- Exercise aim: Skip the pictures, please, and write out exactly the lines from the opening of the data through the line containing "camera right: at".
+++ Source data
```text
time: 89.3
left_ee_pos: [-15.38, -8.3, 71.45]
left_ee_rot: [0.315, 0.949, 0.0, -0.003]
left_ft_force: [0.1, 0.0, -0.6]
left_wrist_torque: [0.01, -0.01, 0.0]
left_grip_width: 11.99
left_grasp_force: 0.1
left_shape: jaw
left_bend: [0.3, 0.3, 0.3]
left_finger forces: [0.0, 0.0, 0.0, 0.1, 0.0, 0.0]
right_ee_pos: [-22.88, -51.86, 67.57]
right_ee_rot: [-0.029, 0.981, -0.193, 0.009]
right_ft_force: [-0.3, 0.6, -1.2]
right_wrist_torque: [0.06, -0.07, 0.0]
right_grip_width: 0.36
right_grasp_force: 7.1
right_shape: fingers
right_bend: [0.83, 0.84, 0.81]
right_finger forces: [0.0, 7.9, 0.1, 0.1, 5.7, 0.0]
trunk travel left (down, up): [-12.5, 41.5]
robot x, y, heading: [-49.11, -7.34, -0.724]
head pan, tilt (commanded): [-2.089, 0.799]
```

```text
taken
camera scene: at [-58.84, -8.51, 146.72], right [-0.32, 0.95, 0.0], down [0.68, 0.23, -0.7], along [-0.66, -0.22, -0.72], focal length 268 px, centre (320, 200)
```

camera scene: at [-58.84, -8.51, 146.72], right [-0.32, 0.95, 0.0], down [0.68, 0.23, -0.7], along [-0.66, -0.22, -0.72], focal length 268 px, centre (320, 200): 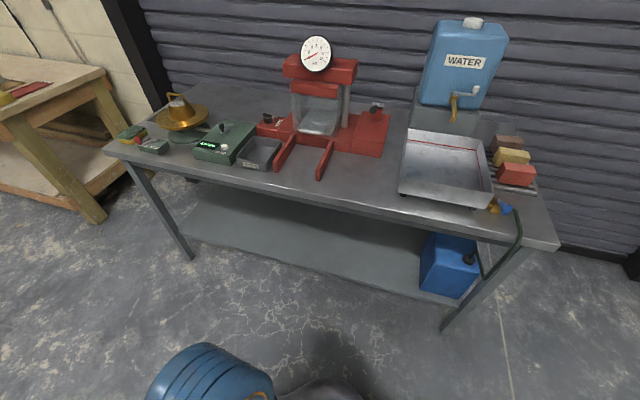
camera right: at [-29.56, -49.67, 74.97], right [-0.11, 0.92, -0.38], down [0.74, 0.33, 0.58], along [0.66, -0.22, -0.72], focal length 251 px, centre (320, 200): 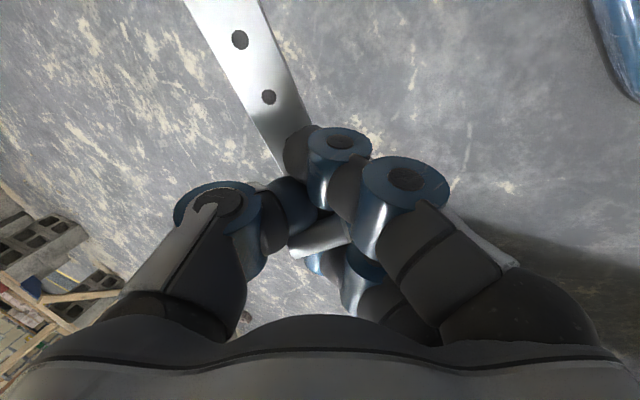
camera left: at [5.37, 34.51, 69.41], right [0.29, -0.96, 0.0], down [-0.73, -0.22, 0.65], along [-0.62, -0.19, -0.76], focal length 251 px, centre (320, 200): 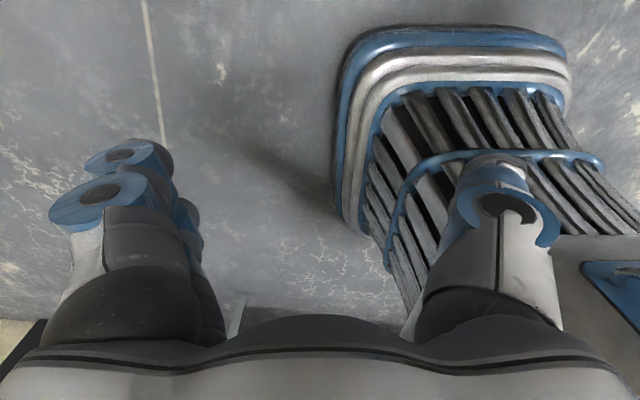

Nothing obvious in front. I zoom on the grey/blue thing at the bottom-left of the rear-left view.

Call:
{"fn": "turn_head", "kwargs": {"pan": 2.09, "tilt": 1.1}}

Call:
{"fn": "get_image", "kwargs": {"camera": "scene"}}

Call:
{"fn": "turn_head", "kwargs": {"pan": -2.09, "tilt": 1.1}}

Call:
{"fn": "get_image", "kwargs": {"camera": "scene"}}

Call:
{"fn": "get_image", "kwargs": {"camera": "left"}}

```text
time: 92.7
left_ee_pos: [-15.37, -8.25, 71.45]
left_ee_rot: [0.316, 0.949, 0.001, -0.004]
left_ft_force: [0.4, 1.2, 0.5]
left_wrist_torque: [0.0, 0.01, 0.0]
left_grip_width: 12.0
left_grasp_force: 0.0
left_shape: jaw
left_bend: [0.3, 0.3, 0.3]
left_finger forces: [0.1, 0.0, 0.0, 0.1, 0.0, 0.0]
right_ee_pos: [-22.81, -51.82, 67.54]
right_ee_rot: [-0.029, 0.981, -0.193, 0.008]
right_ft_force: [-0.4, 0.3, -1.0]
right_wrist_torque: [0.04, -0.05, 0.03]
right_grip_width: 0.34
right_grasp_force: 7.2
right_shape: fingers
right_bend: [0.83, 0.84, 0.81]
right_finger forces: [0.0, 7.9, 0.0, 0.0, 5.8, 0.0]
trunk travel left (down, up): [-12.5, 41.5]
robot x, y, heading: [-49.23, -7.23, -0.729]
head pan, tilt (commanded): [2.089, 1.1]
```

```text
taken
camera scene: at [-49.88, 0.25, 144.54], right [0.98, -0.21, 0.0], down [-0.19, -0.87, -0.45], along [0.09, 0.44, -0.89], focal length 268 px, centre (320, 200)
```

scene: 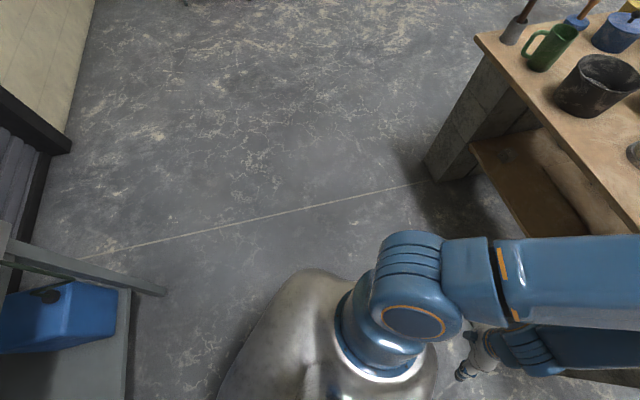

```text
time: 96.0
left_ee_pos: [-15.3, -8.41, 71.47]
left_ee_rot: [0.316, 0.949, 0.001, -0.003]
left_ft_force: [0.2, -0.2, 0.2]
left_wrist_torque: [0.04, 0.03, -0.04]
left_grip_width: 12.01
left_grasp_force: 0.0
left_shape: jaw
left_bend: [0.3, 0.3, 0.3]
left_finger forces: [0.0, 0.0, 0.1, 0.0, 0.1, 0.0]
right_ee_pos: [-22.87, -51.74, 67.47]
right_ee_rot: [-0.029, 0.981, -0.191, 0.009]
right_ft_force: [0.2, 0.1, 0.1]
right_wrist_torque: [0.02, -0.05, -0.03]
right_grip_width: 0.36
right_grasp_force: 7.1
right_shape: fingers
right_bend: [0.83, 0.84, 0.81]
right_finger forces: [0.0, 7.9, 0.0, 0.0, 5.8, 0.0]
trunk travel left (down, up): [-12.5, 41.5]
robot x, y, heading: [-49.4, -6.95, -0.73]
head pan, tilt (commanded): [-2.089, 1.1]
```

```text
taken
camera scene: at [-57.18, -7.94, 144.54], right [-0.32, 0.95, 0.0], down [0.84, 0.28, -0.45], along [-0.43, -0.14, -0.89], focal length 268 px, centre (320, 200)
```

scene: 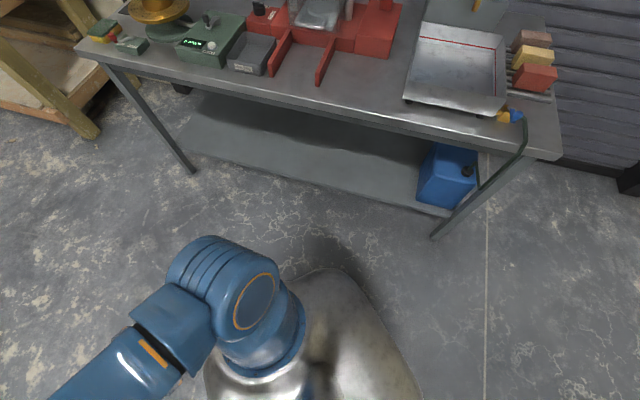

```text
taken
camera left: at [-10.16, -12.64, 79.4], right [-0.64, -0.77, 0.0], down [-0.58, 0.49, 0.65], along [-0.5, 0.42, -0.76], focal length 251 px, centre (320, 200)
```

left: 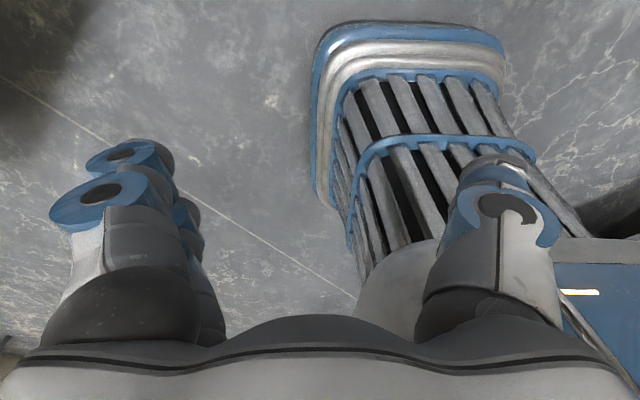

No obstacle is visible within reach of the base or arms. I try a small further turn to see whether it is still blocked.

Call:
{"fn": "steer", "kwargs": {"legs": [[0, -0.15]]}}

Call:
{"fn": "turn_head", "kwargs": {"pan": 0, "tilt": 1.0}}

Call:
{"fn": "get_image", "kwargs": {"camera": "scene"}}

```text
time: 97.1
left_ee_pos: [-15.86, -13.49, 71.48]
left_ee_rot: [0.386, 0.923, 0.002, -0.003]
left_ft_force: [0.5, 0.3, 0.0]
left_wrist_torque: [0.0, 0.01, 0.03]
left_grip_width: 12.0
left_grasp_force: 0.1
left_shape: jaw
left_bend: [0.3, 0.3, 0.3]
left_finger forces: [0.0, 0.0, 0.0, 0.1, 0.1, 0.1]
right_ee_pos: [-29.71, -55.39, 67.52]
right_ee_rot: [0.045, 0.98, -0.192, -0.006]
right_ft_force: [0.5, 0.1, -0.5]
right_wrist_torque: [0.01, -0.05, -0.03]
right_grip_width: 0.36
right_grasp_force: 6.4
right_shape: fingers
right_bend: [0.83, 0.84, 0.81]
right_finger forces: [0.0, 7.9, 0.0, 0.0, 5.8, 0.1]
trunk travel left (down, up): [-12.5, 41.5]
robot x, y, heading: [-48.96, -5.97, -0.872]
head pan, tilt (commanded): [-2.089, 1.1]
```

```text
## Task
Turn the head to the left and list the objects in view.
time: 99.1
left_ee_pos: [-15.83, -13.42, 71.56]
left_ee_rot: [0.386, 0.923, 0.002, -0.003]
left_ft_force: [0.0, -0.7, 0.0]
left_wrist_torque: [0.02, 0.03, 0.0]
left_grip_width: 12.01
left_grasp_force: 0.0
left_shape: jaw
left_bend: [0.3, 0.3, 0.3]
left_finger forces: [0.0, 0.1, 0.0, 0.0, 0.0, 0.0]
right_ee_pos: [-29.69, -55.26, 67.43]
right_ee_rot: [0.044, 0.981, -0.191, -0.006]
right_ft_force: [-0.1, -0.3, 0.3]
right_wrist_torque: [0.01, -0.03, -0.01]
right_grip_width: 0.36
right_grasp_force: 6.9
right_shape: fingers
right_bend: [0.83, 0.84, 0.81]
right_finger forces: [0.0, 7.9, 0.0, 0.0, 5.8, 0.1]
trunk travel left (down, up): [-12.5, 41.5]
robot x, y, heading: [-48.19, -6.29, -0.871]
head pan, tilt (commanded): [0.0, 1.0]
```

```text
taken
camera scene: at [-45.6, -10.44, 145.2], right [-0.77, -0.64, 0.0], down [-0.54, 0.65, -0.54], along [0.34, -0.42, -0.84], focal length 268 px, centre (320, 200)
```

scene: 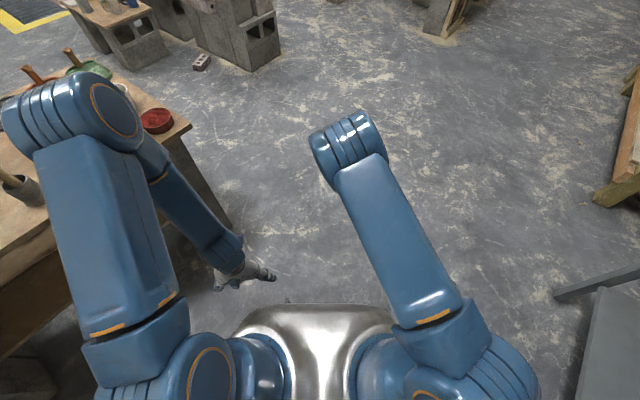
++++++
- Output:
```text
time: 89.3
left_ee_pos: [-15.38, -8.3, 71.45]
left_ee_rot: [0.315, 0.949, 0.0, -0.003]
left_ft_force: [0.1, 0.0, -0.6]
left_wrist_torque: [0.01, -0.01, 0.0]
left_grip_width: 11.99
left_grasp_force: 0.1
left_shape: jaw
left_bend: [0.3, 0.3, 0.3]
left_finger forces: [0.0, 0.0, 0.0, 0.1, 0.0, 0.0]
right_ee_pos: [-22.88, -51.86, 67.57]
right_ee_rot: [-0.029, 0.981, -0.193, 0.009]
right_ft_force: [-0.3, 0.6, -1.2]
right_wrist_torque: [0.06, -0.07, 0.0]
right_grip_width: 0.36
right_grasp_force: 7.1
right_shape: fingers
right_bend: [0.83, 0.84, 0.81]
right_finger forces: [0.0, 7.9, 0.1, 0.1, 5.7, 0.0]
trunk travel left (down, up): [-12.5, 41.5]
robot x, y, heading: [-49.11, -7.34, -0.724]
head pan, tilt (commanded): [-2.089, 0.799]
```

```text
taken
camera scene: at [-58.84, -8.51, 146.72], right [-0.32, 0.95, 0.0], down [0.68, 0.23, -0.7], along [-0.66, -0.22, -0.72], focal length 268 px, centre (320, 200)
```

camera scene: at [-58.84, -8.51, 146.72], right [-0.32, 0.95, 0.0], down [0.68, 0.23, -0.7], along [-0.66, -0.22, -0.72], focal length 268 px, centre (320, 200): 
camera right: at [-29.56, -49.67, 74.97], right [-0.11, 0.92, -0.38], down [0.74, 0.33, 0.58], along [0.66, -0.22, -0.72], focal length 251 px, centre (320, 200): 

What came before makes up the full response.